Actions to take -
**1.** Reproduce the wording of the page extract between "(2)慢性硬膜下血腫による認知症" and "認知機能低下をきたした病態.", with both ends included.
**2.** Keep the page extract going from its last sentence.

Information shown -

--- START ---

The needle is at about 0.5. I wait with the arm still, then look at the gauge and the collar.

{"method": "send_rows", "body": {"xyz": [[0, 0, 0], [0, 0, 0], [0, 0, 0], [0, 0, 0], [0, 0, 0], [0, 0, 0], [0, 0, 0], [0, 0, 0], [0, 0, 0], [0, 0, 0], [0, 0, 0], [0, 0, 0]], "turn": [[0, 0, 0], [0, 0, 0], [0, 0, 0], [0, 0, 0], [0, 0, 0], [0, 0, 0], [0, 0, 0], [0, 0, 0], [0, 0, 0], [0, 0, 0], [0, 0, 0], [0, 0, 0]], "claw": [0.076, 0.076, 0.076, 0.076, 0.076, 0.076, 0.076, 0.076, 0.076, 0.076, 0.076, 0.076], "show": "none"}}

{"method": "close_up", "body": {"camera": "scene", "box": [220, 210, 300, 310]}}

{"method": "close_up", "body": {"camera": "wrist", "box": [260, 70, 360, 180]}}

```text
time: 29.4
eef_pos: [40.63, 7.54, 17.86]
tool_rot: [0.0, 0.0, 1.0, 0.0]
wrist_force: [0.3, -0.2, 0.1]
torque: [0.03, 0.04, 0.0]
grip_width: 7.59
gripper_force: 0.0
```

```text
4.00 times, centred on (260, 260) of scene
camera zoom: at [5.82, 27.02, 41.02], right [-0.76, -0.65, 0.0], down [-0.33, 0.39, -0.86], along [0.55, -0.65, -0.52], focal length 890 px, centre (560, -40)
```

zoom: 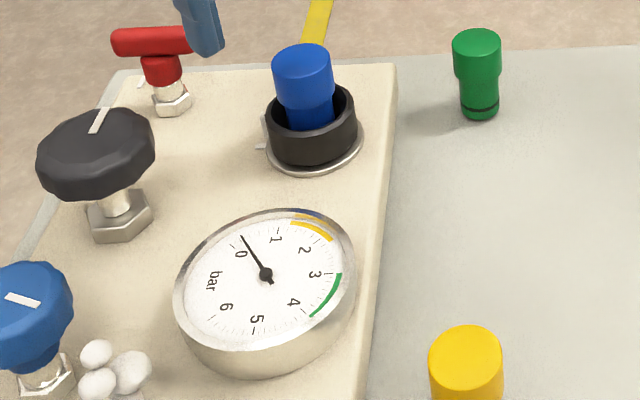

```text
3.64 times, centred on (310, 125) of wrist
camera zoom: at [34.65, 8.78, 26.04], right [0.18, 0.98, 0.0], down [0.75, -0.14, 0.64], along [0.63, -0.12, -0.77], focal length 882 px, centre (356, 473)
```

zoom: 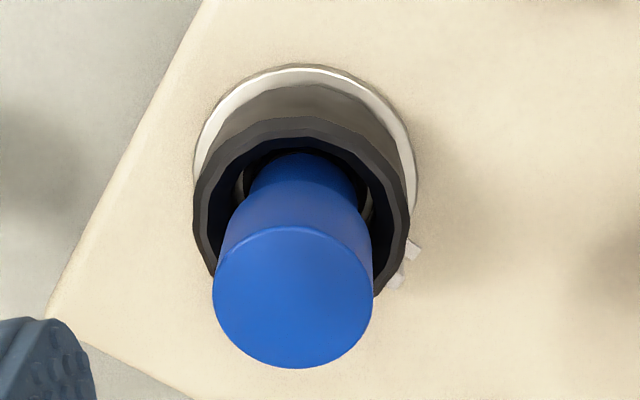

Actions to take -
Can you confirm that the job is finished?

--- END ---

Page extract -
--- START ---

診療支援
治療

(2)慢性硬膜下血腫による認知症
大谷 良
(国立病院機構京都医療センター・脳神経内科診療科長)

疾患を疑うポイント

●高齢者で頭部打撲歴があり,頭部打撲後,2週間ほどしてから,認知機能低下があれば疑うべき.

▼定義

 軽微な外傷を契機に,頭部被膜に覆われた流動性の血腫が硬膜下に貯留し,約2週間ほどかけて進行し,認知機能低下をきたした病態.

--- END ---

Outputs in order -
**1.**
(2)慢性硬膜下血腫による認知症
大谷 良
(国立病院機構京都医療センター・脳神経内科診療科長)

疾患を疑うポイント

●高齢者で頭部打撲歴があり,頭部打撲後,2週間ほどしてから,認知機能低下があれば疑うべき.

▼定義

 軽微な外傷を契機に,頭部被膜に覆われた流動性の血腫が硬膜下に貯留し,約2週間ほどかけて進行し,認知機能低下をきたした病態.

**2.**
▼病態

 亜急性または慢性に発症する認知機能障害,歩行障害,頭痛などの頭蓋内圧亢進症状,筋力低下(片側が多い)などを示す.認知機能障害は精神活動の遅鈍や記銘力障害が主体で,認知機能障害以外の症状が目立たない例もある.10~20%の症例で急性の意識障害がみられ,こうした急性増悪例では,しばしば血腫内に新たな出血がみられる.症状をきたす臨界血腫量は40~60歳で約95mL,60歳以上で約120mLといわれている.

▼疫学

 有病率にはさまざまな報告があるが,1.71人/10万人/年とされ,高齢の男性に多い(男女比3~6:1)とされる.